Given problem: Make an exact copy of the listing below.

++++ Supplied material ++++

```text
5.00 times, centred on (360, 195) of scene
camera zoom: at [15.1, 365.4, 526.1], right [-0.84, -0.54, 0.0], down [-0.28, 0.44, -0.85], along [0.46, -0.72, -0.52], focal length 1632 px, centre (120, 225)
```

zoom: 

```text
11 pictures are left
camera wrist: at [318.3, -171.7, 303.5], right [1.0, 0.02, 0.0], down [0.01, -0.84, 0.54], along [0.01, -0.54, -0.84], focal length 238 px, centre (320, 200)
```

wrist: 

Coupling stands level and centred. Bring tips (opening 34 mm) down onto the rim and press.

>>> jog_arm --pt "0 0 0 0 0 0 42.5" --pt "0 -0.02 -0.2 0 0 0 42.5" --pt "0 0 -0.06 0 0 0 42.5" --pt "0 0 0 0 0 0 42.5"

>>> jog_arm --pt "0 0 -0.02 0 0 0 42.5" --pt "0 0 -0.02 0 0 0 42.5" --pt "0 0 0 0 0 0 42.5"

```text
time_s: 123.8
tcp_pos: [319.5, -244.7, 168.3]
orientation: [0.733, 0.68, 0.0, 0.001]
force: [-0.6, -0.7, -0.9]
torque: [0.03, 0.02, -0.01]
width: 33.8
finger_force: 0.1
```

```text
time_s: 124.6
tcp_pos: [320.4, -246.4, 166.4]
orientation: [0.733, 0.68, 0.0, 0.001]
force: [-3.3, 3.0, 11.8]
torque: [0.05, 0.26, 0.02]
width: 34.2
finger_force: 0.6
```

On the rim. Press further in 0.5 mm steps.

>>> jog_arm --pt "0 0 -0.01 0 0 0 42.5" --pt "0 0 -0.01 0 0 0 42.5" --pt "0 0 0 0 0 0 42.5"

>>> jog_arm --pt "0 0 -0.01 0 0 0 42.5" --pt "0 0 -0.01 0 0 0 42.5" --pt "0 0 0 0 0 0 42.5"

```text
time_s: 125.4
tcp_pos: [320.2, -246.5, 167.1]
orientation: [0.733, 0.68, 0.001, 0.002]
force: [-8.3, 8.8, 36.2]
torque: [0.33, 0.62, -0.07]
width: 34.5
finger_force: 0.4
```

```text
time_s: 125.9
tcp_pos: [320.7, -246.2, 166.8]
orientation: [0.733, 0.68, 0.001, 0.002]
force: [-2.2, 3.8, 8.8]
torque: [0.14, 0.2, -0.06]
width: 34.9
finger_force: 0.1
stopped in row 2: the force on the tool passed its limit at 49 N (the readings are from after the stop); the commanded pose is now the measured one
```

++++

Response to this exercise:
```text
5.00 times, centred on (360, 195) of scene
camera zoom: at [15.1, 365.4, 526.1], right [-0.84, -0.54, 0.0], down [-0.28, 0.44, -0.85], along [0.46, -0.72, -0.52], focal length 1632 px, centre (120, 225)
```

zoom: 

```text
11 pictures are left
camera wrist: at [318.3, -171.7, 303.5], right [1.0, 0.02, 0.0], down [0.01, -0.84, 0.54], along [0.01, -0.54, -0.84], focal length 238 px, centre (320, 200)
```

wrist: 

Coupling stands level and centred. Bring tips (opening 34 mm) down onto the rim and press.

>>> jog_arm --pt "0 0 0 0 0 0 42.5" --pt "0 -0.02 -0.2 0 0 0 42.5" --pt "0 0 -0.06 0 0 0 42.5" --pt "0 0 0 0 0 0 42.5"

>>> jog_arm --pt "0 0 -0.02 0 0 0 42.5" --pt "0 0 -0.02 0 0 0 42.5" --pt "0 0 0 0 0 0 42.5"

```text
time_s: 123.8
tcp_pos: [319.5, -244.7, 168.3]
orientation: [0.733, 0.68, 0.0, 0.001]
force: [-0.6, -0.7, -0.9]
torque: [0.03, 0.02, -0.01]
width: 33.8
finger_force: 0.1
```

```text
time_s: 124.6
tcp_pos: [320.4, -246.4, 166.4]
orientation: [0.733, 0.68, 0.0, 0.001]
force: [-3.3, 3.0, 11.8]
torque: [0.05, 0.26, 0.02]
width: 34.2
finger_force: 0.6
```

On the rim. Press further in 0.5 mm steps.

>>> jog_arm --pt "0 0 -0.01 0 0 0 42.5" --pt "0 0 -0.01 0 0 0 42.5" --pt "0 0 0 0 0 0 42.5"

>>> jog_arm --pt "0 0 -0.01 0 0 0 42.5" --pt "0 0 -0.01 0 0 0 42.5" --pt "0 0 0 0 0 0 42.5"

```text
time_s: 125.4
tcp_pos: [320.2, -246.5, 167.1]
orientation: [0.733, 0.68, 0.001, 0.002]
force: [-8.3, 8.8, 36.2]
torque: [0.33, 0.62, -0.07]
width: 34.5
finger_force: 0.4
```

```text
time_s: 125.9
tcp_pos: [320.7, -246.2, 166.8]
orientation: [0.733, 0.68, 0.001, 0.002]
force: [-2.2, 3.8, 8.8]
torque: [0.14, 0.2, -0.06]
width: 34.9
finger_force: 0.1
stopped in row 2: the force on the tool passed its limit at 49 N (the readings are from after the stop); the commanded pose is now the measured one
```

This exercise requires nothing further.